> _PROBLEM REQUIREMENTS_
Collect each line holding the string "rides".

## BEGIN

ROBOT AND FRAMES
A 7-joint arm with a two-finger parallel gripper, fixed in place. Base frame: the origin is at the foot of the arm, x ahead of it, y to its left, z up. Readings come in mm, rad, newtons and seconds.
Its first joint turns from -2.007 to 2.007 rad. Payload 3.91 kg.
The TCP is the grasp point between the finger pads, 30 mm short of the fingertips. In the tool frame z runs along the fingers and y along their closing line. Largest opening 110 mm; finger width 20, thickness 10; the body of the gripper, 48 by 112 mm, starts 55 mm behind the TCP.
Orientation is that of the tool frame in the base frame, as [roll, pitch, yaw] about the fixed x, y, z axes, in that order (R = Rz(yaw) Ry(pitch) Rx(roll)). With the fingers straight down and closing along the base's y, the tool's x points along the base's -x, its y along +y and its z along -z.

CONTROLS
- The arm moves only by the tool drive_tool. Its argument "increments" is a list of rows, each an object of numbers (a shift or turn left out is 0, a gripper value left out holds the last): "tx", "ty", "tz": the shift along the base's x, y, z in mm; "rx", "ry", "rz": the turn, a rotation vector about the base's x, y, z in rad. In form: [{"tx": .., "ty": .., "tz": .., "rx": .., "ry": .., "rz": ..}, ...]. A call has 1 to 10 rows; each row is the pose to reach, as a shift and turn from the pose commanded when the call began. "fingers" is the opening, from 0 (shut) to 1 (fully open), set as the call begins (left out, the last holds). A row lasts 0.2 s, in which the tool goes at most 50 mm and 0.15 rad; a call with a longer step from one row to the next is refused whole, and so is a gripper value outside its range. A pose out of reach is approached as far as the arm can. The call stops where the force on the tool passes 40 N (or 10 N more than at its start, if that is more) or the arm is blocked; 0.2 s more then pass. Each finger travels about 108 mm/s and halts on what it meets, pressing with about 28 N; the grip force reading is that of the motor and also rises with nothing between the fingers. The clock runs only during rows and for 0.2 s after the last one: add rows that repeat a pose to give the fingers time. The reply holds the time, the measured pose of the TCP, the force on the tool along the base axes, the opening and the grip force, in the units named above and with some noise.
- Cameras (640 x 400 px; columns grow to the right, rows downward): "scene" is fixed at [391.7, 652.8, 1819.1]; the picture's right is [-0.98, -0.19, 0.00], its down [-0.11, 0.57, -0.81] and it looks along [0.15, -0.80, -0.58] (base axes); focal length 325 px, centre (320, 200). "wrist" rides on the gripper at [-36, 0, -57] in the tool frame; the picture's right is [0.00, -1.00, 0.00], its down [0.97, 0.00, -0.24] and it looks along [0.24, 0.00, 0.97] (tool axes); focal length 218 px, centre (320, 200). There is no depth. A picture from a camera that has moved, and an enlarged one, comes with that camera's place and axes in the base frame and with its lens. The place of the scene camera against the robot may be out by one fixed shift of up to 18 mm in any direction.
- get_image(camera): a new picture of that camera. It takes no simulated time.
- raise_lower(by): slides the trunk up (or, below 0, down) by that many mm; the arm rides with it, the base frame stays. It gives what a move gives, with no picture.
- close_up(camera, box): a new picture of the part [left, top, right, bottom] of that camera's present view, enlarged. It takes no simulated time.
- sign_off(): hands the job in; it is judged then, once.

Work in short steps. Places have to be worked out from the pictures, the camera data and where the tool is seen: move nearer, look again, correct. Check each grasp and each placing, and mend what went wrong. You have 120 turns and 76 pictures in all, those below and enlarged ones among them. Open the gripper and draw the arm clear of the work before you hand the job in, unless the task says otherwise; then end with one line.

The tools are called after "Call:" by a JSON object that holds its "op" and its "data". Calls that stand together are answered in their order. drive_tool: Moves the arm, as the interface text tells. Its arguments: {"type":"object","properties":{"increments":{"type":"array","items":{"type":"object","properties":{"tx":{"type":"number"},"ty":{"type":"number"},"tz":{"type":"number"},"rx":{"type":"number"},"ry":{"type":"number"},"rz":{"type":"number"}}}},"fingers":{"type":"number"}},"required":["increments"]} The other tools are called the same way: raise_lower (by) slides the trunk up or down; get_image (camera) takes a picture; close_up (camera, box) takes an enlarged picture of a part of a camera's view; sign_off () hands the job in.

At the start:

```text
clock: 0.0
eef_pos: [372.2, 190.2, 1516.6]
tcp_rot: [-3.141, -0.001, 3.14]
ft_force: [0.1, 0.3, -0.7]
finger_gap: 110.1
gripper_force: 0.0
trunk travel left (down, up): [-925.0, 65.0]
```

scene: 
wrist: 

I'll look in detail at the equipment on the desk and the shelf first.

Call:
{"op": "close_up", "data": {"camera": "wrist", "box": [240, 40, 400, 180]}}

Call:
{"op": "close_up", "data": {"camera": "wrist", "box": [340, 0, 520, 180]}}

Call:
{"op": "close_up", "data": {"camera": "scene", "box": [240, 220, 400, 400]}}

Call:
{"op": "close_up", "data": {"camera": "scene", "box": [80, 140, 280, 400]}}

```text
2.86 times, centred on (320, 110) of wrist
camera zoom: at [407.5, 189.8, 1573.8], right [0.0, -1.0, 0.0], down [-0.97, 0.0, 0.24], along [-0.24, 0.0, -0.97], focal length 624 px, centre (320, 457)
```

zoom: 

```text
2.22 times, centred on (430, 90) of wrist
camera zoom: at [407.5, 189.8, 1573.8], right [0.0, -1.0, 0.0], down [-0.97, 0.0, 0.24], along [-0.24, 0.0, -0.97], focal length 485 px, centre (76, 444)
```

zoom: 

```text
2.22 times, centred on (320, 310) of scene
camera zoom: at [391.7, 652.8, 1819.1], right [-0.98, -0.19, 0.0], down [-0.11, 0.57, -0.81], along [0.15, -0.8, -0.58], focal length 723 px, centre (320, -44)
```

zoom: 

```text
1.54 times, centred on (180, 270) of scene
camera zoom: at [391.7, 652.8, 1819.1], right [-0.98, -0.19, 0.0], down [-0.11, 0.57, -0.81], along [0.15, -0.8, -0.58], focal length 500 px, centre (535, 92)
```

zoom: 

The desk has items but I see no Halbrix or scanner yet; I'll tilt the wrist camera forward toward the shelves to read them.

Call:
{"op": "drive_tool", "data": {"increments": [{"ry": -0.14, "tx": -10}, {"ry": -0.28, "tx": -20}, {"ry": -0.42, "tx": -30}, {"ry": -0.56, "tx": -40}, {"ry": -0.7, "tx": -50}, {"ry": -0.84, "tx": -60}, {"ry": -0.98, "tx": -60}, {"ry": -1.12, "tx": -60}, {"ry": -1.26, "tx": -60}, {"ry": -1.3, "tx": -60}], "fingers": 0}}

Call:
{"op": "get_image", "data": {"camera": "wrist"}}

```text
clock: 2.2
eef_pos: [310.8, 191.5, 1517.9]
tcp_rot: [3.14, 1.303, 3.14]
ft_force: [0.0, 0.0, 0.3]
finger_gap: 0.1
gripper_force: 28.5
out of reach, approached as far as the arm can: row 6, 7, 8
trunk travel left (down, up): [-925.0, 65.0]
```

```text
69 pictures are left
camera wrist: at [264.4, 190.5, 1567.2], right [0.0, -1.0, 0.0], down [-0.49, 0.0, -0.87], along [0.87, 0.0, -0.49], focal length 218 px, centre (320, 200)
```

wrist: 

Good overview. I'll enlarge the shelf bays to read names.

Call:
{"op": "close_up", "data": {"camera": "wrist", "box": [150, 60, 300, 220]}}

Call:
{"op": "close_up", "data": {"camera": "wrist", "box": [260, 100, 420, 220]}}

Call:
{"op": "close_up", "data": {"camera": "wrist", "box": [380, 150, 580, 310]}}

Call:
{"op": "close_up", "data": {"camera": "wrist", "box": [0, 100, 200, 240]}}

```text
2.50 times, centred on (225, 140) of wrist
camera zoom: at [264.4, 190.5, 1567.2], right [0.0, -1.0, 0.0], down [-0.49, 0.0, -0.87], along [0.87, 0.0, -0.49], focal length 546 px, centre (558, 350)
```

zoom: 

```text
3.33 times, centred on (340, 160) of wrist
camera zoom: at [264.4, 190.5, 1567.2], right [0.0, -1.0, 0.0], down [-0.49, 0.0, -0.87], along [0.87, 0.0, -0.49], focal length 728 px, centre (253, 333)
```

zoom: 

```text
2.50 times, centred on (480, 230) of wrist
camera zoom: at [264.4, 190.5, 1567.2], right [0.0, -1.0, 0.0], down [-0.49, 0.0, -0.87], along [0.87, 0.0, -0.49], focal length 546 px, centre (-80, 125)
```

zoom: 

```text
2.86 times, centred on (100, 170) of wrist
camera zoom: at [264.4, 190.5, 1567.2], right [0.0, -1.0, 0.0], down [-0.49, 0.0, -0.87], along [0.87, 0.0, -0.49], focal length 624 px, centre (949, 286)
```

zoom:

## END

> _SOLUTION FOR THIS PROBLEM_
- Cameras (640 x 400 px; columns grow to the right, rows downward): "scene" is fixed at [391.7, 652.8, 1819.1]; the picture's right is [-0.98, -0.19, 0.00], its down [-0.11, 0.57, -0.81] and it looks along [0.15, -0.80, -0.58] (base axes); focal length 325 px, centre (320, 200). "wrist" rides on the gripper at [-36, 0, -57] in the tool frame; the picture's right is [0.00, -1.00, 0.00], its down [0.97, 0.00, -0.24] and it looks along [0.24, 0.00, 0.97] (tool axes); focal length 218 px, centre (320, 200). There is no depth. A picture from a camera that has moved, and an enlarged one, comes with that camera's place and axes in the base frame and with its lens. The place of the scene camera against the robot may be out by one fixed shift of up to 18 mm in any direction.
- raise_lower(by): slides the trunk up (or, below 0, down) by that many mm; the arm rides with it, the base frame stays. It gives what a move gives, with no picture.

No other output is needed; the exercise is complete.